La Institución Libre de Enseñanza (ILE) tiene su origen en un acto de rebeldía: la decisión de Francisco Giner de los Ríos (acompañado por Gumersindo de Azcárate y Nicolás Salmerón) de obviar la doctrina oficial (y sus jerarquías parásitas) en pro de un saber contemporáneo y abierto. En 1884 instala su actual sede en un pequeño hotel de dos plantas del entonces denominado como Paseo del Obelisco. Alrededor del jardín trasero, fueron apareciendo con el tiempo pequeñas construcciones como el pabellón Soler, destinado a laboratorio del geólogo José Macpherson (y conservado, como la propia sede, en la intervención actual). Aunque aglutinó a buena parte de la intelectualidad de la España de inicios del siglo XX, la obstinación librepensadora pasó factura a la ILE: tras la proscripción franquista, solo fue a partir de 1978 cuando pudo recuperar su patrimonio, gestionado desde entonces por la actual Fundación.
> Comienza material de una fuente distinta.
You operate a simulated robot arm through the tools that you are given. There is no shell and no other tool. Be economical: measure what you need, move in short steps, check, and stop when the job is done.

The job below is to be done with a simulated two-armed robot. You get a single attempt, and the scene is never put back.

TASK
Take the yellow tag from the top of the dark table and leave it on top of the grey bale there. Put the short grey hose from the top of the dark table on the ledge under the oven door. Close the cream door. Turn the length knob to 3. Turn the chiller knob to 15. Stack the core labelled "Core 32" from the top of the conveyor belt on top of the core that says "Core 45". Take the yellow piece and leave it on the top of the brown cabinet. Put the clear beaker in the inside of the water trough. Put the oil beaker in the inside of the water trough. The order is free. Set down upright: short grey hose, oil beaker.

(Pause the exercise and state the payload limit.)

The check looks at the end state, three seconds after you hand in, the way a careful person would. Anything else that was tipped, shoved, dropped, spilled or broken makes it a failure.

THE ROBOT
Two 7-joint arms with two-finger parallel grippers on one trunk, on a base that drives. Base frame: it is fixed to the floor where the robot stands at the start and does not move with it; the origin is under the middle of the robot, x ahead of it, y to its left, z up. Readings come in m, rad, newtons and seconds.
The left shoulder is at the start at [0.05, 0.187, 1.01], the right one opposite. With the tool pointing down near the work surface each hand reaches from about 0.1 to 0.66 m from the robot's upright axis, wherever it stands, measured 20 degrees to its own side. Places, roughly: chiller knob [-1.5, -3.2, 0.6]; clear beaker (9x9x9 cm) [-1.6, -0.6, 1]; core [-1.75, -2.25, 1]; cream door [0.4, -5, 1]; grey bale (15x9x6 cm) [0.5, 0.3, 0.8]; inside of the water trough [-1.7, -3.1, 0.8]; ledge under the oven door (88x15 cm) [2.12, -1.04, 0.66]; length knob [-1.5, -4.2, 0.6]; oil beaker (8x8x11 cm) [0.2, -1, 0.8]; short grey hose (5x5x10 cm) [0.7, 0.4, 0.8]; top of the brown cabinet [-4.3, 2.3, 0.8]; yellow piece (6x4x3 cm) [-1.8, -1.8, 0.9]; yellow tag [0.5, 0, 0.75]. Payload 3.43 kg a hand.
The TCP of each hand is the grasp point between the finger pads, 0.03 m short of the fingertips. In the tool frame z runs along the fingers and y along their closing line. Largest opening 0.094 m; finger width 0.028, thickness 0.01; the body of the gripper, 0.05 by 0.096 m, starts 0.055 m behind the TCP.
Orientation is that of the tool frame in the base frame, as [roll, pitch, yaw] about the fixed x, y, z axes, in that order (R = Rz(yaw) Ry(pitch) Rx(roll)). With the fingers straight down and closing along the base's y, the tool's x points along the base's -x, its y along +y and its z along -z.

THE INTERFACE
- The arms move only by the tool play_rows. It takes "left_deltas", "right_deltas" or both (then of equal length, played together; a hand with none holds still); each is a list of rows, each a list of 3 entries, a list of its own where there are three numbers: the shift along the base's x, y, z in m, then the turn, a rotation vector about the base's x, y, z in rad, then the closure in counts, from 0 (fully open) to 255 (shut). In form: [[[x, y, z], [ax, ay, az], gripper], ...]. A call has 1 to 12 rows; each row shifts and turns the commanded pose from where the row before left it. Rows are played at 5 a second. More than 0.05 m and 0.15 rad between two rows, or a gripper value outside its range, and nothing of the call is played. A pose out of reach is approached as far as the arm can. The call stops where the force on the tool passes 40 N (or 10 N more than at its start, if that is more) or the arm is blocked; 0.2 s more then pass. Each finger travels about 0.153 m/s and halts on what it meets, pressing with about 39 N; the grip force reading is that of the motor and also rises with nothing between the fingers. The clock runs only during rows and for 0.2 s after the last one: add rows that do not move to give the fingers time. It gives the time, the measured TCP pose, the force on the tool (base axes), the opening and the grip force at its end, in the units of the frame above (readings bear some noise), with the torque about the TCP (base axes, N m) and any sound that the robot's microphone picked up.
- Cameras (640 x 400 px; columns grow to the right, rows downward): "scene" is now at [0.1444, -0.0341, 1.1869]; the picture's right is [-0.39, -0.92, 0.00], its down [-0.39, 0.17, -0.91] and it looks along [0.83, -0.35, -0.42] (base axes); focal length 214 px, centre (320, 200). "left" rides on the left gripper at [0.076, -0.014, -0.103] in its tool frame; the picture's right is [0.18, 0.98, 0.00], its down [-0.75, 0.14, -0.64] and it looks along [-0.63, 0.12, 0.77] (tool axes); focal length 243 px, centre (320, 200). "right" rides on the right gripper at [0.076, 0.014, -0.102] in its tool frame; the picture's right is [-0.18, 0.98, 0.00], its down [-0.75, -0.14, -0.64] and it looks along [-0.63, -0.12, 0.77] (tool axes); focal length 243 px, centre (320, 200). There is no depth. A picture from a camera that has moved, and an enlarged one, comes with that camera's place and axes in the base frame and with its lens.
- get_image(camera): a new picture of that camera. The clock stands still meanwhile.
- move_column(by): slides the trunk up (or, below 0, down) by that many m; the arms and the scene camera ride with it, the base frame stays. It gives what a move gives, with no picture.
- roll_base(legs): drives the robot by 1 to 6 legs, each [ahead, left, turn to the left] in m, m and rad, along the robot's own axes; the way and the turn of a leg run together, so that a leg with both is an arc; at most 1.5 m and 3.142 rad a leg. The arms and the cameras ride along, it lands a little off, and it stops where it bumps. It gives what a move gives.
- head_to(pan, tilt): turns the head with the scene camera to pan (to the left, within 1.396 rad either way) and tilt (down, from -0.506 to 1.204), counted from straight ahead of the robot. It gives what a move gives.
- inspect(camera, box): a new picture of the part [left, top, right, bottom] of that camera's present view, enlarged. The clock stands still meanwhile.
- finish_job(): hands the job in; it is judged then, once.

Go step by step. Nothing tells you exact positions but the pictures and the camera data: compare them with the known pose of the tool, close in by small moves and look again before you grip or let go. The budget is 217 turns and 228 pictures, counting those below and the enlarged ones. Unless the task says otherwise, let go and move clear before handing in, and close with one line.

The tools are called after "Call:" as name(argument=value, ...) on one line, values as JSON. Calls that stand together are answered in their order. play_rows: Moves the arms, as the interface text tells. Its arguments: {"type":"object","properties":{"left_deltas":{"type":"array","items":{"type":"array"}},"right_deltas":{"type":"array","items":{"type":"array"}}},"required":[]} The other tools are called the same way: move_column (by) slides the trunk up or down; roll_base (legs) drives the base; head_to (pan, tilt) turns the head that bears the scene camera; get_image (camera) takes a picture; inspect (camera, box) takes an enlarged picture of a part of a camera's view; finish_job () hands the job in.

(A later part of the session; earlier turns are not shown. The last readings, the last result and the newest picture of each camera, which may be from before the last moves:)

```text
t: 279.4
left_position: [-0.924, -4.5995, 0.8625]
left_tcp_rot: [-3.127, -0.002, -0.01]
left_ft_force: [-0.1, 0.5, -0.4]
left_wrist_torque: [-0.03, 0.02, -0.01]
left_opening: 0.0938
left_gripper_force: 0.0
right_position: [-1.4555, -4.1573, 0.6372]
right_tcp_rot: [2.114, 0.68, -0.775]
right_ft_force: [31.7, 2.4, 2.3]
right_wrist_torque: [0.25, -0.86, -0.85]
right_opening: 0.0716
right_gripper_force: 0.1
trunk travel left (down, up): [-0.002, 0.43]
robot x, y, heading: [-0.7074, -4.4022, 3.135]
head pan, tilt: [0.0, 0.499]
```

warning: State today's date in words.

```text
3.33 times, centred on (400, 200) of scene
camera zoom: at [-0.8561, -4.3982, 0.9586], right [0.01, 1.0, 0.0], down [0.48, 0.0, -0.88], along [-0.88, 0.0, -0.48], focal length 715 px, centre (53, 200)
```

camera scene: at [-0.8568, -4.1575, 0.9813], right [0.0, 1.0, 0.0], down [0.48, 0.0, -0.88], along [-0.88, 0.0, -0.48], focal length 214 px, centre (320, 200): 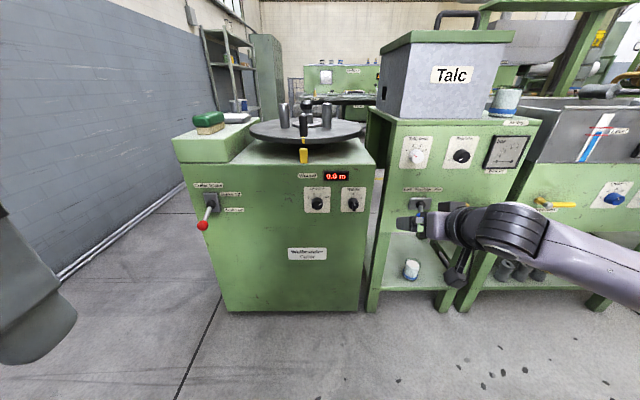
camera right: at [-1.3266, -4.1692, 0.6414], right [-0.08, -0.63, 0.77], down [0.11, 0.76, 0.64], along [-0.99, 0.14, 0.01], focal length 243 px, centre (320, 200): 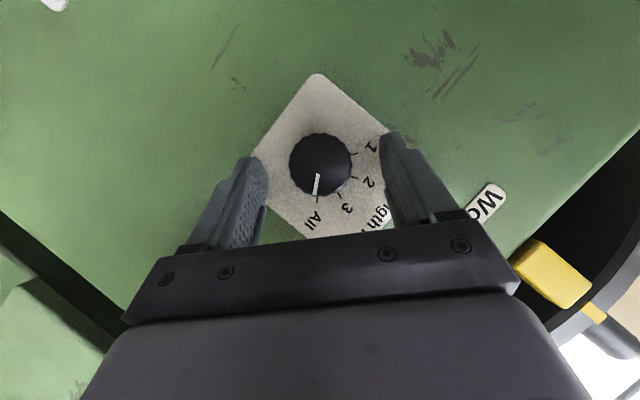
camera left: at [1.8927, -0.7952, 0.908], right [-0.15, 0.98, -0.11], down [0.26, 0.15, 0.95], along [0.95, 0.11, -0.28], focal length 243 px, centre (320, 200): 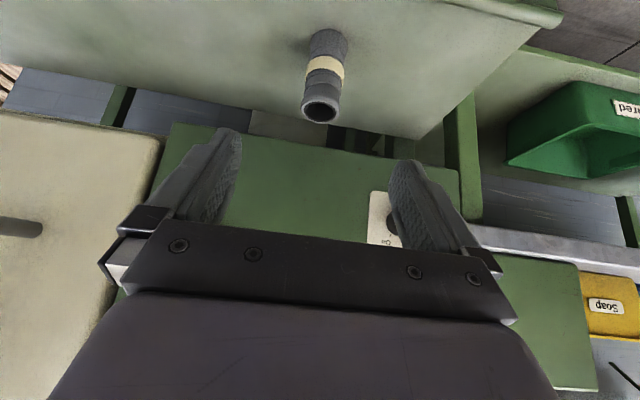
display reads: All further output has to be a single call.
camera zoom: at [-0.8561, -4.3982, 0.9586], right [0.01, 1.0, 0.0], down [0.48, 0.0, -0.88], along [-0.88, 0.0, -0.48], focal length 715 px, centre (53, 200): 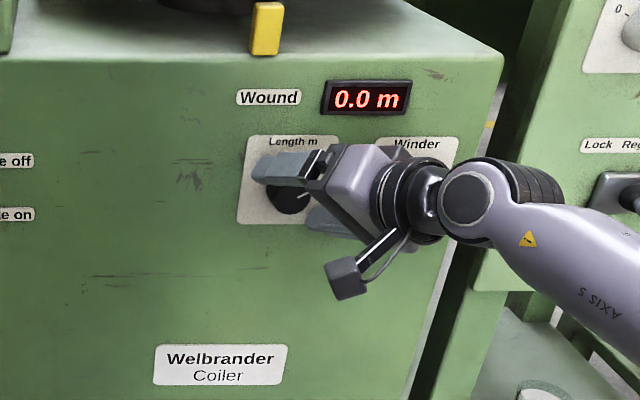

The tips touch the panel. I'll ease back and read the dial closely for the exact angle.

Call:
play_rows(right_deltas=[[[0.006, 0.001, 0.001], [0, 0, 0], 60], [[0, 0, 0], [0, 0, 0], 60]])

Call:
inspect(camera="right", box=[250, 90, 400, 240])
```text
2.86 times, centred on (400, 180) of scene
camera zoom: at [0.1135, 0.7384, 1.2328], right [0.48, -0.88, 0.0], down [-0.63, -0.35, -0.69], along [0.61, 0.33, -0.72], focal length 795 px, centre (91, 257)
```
Los arquitectos, por su parte, comprimen su historia en algo menos de dos décadas. Este 2014 empezó con Third Natures, una exposición retrospectiva de AMID.cero9 en la Architectural Association de Londres, escuela en la que ejercen la docencia. La muestra era minúscula: en apenas una habitación (con sus chimeneas) se recogían buena parte de los dibujos y maquetas que han construido la biografía del despacho. Pasear por la sala producía una mezcla de admiración y cierta perplejidad. Admiración al observar la densidad del trabajo, los dibujos detallistas y las maquetas sensuales; un insobornable ejercicio de radicalidad y deber cumplido de los arquitectos consigo mismos. La perplejidad surgía de la enorme cantidad de energía liberada para llegar a ese salón de Bloomsbury. Todos y cada uno de los trabajos parecían afectados de una amnesia selectiva: creados siempre desde cero, descartaban la existencia de respuestas perfectamente empaquetadas. En una esquina, una de las últimas piezas era, precisamente, la Giner.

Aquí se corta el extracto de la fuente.